* _Work to complete_: Work out how many lines hold the string "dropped". The answer is a single number, nothing more.

§

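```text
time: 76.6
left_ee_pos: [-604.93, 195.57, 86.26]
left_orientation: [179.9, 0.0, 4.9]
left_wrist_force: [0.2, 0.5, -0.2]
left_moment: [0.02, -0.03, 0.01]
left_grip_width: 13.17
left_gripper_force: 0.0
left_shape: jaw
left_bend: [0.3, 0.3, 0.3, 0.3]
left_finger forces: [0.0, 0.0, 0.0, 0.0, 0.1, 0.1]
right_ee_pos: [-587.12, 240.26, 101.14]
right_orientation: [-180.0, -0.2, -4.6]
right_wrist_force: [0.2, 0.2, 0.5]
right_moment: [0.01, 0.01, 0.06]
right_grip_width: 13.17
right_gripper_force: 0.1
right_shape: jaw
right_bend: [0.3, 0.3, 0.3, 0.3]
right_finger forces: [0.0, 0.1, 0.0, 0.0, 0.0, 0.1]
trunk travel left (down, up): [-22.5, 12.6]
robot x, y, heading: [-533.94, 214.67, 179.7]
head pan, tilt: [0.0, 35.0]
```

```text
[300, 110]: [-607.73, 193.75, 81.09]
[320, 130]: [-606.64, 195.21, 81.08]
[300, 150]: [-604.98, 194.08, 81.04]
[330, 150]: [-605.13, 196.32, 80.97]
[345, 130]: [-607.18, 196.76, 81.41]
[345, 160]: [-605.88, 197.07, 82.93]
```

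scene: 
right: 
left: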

§

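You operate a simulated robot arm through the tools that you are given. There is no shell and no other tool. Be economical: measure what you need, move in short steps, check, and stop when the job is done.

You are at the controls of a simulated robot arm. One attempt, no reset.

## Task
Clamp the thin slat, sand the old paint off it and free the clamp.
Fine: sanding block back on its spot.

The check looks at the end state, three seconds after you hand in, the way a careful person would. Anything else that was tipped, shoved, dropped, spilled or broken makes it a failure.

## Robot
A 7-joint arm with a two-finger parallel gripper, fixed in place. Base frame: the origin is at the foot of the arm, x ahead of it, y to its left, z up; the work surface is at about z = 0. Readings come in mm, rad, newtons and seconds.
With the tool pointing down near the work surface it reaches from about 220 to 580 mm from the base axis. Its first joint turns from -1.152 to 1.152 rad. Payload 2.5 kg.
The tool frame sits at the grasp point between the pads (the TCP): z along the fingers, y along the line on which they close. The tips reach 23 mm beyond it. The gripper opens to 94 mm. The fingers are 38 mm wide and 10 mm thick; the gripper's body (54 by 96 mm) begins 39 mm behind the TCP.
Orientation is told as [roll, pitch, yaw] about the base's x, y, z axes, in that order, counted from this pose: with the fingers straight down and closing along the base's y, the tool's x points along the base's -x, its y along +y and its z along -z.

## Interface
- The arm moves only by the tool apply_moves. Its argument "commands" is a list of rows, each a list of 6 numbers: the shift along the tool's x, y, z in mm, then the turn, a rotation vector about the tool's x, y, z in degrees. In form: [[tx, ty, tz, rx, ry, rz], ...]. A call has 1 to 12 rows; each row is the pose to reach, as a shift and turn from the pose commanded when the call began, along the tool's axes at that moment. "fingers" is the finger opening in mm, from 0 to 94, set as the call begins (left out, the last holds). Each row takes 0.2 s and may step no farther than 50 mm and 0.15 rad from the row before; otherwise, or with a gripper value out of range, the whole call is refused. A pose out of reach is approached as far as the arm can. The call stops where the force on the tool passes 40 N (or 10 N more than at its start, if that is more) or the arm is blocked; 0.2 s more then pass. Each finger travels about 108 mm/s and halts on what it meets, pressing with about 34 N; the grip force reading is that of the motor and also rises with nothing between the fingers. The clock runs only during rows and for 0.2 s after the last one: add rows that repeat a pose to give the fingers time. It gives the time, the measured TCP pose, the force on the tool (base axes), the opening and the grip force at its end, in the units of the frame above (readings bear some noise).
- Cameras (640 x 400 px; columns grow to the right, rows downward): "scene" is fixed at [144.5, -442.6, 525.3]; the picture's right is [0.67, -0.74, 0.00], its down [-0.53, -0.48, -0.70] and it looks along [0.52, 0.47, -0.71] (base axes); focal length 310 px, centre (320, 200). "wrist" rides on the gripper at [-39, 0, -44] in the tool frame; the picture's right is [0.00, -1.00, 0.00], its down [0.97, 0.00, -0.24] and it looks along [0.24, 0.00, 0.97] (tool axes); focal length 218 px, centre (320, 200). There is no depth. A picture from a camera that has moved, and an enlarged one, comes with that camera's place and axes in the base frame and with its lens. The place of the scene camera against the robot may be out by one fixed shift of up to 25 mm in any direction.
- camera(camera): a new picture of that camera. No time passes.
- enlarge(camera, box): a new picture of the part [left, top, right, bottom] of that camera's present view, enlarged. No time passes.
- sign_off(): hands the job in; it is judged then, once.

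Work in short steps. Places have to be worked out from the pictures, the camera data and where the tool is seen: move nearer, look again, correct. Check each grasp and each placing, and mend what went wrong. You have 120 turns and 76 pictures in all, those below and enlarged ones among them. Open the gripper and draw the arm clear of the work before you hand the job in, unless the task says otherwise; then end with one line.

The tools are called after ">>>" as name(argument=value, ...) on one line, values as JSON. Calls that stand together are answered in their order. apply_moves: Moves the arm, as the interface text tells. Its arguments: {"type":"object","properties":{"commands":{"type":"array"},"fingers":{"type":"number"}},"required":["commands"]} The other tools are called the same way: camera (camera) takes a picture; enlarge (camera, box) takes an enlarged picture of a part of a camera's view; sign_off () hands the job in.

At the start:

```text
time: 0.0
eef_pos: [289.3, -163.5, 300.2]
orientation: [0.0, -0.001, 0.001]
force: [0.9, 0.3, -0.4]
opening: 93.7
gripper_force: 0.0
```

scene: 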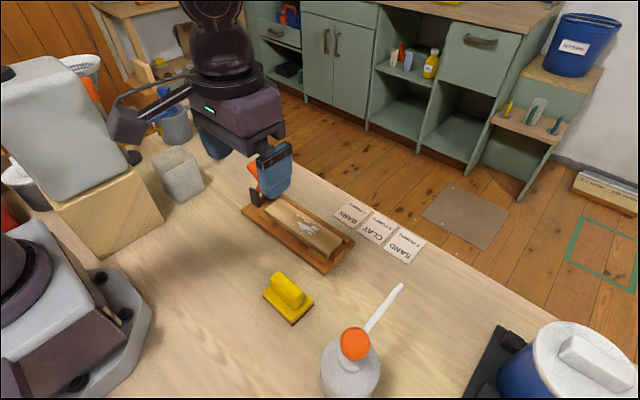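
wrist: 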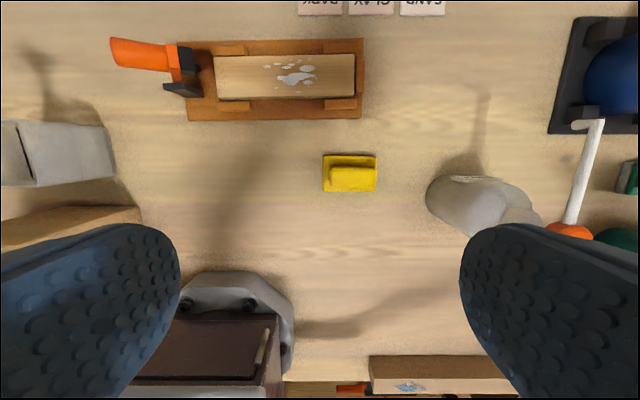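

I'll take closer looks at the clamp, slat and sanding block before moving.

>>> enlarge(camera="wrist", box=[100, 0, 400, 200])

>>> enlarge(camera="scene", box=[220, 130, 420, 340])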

§

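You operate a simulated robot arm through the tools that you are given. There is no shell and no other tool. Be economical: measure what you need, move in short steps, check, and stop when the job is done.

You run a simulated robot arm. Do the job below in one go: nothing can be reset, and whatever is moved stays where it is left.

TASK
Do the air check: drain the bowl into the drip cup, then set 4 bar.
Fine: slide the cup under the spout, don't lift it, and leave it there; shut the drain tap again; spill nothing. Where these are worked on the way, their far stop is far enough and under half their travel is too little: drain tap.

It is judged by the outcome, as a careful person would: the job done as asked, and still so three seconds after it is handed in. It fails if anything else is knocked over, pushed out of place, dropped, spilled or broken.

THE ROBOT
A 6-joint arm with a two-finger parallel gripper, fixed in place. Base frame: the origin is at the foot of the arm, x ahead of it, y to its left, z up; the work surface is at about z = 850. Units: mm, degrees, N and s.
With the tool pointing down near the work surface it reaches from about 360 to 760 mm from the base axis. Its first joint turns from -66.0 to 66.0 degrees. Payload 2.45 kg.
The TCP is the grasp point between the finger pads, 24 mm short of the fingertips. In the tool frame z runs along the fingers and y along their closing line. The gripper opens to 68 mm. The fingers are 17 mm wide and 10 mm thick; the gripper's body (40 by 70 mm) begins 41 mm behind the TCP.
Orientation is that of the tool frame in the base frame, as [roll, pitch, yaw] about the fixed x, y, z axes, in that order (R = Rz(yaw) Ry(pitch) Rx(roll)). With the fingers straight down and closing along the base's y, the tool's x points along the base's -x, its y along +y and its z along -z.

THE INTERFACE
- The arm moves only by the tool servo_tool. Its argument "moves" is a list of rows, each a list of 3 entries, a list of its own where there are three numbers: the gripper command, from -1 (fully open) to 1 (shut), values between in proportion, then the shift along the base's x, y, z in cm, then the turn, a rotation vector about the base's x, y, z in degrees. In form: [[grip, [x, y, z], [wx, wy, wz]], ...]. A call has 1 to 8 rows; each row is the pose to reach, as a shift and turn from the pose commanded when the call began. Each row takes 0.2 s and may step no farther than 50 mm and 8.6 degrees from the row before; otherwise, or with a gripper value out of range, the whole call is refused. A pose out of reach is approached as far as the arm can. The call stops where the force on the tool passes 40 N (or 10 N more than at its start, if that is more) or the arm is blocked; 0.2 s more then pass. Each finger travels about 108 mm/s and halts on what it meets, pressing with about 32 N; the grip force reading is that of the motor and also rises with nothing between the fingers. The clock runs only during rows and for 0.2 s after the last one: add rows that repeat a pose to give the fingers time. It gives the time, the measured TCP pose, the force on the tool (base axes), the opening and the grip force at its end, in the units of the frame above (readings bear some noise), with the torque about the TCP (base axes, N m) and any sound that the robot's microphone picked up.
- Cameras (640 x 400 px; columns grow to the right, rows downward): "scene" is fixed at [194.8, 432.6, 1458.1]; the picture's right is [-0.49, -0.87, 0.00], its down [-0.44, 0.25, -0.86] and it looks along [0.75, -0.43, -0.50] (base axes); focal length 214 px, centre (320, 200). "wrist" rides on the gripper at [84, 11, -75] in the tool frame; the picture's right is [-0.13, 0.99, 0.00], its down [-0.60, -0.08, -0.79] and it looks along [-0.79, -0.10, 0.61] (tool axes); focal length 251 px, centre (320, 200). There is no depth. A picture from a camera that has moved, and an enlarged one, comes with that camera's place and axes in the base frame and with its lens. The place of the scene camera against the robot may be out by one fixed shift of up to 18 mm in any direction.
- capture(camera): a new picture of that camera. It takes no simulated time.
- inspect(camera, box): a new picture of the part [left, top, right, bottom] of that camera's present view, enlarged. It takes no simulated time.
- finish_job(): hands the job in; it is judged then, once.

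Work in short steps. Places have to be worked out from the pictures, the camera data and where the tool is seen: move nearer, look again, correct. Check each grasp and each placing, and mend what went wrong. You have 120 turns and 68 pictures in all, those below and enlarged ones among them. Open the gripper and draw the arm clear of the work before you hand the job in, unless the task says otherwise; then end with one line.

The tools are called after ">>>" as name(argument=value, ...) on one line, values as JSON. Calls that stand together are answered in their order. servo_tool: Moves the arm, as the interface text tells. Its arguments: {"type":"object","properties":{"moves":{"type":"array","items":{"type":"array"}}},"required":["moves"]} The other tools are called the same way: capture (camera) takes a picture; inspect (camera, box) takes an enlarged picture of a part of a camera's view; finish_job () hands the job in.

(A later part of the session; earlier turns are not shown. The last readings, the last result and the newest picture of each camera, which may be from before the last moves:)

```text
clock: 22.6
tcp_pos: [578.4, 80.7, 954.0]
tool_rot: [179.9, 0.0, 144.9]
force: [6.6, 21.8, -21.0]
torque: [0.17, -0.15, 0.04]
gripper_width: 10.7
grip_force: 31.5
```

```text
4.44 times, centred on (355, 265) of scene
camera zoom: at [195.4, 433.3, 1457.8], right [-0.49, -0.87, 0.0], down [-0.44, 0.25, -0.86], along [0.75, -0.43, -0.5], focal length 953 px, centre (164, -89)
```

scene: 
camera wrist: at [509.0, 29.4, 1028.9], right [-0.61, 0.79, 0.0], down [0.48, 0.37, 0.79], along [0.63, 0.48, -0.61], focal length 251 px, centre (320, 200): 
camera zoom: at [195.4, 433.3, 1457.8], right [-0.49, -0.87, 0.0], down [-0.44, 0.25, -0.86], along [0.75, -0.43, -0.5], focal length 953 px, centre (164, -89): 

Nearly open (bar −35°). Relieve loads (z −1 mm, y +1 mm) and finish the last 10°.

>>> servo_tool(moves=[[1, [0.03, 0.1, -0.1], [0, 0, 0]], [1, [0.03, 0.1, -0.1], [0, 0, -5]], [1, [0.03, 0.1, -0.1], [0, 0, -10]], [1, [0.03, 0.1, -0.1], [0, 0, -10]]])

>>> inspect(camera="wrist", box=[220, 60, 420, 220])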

§

* _Correct response_: 2